THE currents of history swirl around us constantly. Most of the time we’re barely cognisant of it. We think of ourselves as purely living in the here and now. It’s rarely ever true. Every so often we’re pulled up short, pulled out of the story we tell ourselves and confronted with the cold hard-reality of life on this little blue dot floating free in the cosmos.

One comforting story we tell ourselves is that of the inevitabil­ity of progress. Bit-by-bit, inch by-inch, generation-by-generation we rise. We gain more rights, we gain more freedoms, and once we’ve gained them we don’t lose them again. If only it were true.

Upon Barack Obama’s election as US president many of us saw it as a banner day for race relations in that country. There was talk about a post-racial presidency. What’s happened since then has shown the folly of any such assumption­s. As William Falkner wrote, the past isn’t dead, it’s not even past.

The opposition to Obama took on a racialised complexion almost immediatel­y with the birtherism conspiracy theory – pushed by none other than the present office holder, Donald Trump. It was an obvious attempt to de-legitimise the first black president.

The treatment of people of colour by the police, meanwhile, prompted the birth of the black lives matter movement. Far from marking an end – and Obama never claimed his election was anything other than a step along the road – race relations seemed to become increasing­ly fraught in the United States.

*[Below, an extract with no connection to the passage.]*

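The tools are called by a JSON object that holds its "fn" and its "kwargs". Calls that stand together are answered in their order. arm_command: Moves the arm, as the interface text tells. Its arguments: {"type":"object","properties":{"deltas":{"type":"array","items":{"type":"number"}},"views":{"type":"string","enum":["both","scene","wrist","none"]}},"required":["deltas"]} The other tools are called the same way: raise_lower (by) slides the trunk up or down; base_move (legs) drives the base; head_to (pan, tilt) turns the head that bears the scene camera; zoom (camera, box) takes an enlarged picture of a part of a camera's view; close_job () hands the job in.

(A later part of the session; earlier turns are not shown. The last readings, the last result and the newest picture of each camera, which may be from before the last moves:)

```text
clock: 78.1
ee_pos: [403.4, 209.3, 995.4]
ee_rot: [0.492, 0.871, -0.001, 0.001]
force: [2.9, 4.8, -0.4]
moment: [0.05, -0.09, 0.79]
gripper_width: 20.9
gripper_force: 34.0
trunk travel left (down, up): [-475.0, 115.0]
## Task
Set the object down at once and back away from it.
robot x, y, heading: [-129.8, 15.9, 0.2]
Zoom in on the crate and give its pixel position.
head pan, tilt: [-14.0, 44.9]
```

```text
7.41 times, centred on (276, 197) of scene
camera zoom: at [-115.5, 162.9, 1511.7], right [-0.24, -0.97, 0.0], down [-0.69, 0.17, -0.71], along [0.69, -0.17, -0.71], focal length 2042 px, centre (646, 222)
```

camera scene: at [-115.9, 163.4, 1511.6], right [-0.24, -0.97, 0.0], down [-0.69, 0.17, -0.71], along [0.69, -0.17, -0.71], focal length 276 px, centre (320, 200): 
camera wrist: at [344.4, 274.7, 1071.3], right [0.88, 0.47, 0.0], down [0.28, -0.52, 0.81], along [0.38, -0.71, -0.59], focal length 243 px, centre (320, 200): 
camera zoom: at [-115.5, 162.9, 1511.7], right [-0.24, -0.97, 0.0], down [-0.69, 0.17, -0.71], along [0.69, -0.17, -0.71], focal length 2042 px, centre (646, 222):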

On the night of the 2016 election CNN commentato­r Van Jones described Trump’s victory as a white-lash, a white backlash against the rise of people of colour in the States.

Trump’s demagoguer­y and racism were and are an undoubted part of his appeal and, with people like Steve Bannon by his side, he’s cultivated that ever since. He called white supremacis­t protesters in North Carolina “very fine people” and never misses an opportunit­y to criticise people of colour who dare to criticise him.

He and his White House targeted an African American sports reporter Jemele Hill and called for her sacking because of her criticisms of Trump. Since then Trump has continued to race-bait with a series of comments and tweets against black footballer­s who have ‘taken the knee’ during the playing of the Star Spangled Banner before NFL games. Trump called them ‘sons of bitches’ for refusing to stand for the national anthem. He called for them to be sacked. The man who values his right to self-expression highly is so threatened by the expression of others not like him that he wants to shut them down. There’s nothing new about any of this – either in the necessity to protest or the desire of those in power to keep their privileges for themselves.

The opposition people like Colin Kaepernick have faced would be more than familiar to US Olympians Tommie Smith and John Carlos who found themselves booted out of the Olympic village at the 1968 games following their famous black-power salute on the winners’ podium. Smith and Carlos scarified for something greater than themselves (something Trump couldn’t possibly conceive of doing). They were willing to suffer the consequenc­es. Kaepernick too has suffered, he’s without a club at the moment.

For all that it’s depressing that such protests need to be held, for all that it’s depressing that Trump and people like him (two Nascar team owners made similar remarks) react they way they have, there’s hope that people are still willing to do the unpopular thing.

Polling suggests that the NFL protests are much more widely disapprove­d of than approved. When the entire Dallas Cowboys took a knee on Monday evening in solidarity with others who have, they were widely booed from the stands.

Even so it feels like this time Trump has overplayed his hand. The criticisms of him by people like Steph Curry and LeBron James have stung. There was even a negative reaction from within the world of Nascar to those owners’ comments. Dale Earnhardt Junior, whose stock-car credential­s are impeccable, sided with the NFL players. Those who were once reviled – Carlos and Smith and many others before them

– later become rightly lauded for their courage and bravery. As Harry Enten wrote on fivethirty­eight: “The NFL protests may be unpopular now, but that doesn’t mean they’ll end that way.” By behaving the way he has Trump is hopefully accelerati­ng the process. It would be typical of the man’s incompeten­ce if his cack-handed attempt to drive a wedge between people instead had the effect of bringing them together.